## [Description of the task]
Transcribe all of the material exactly, except for its pictures.
********
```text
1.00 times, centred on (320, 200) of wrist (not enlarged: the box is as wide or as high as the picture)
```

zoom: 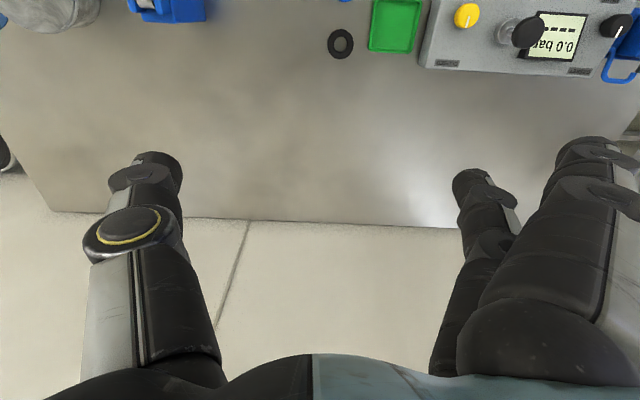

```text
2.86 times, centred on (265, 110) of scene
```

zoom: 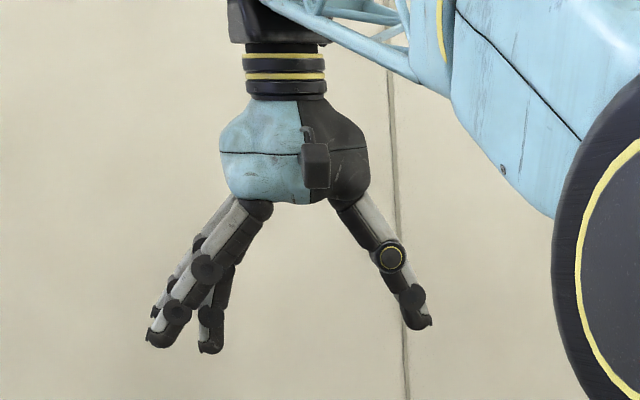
********
## [Final result]
```text
1.00 times, centred on (320, 200) of wrist (not enlarged: the box is as wide or as high as the picture)
```

zoom: 

```text
2.86 times, centred on (265, 110) of scene
```

zoom: 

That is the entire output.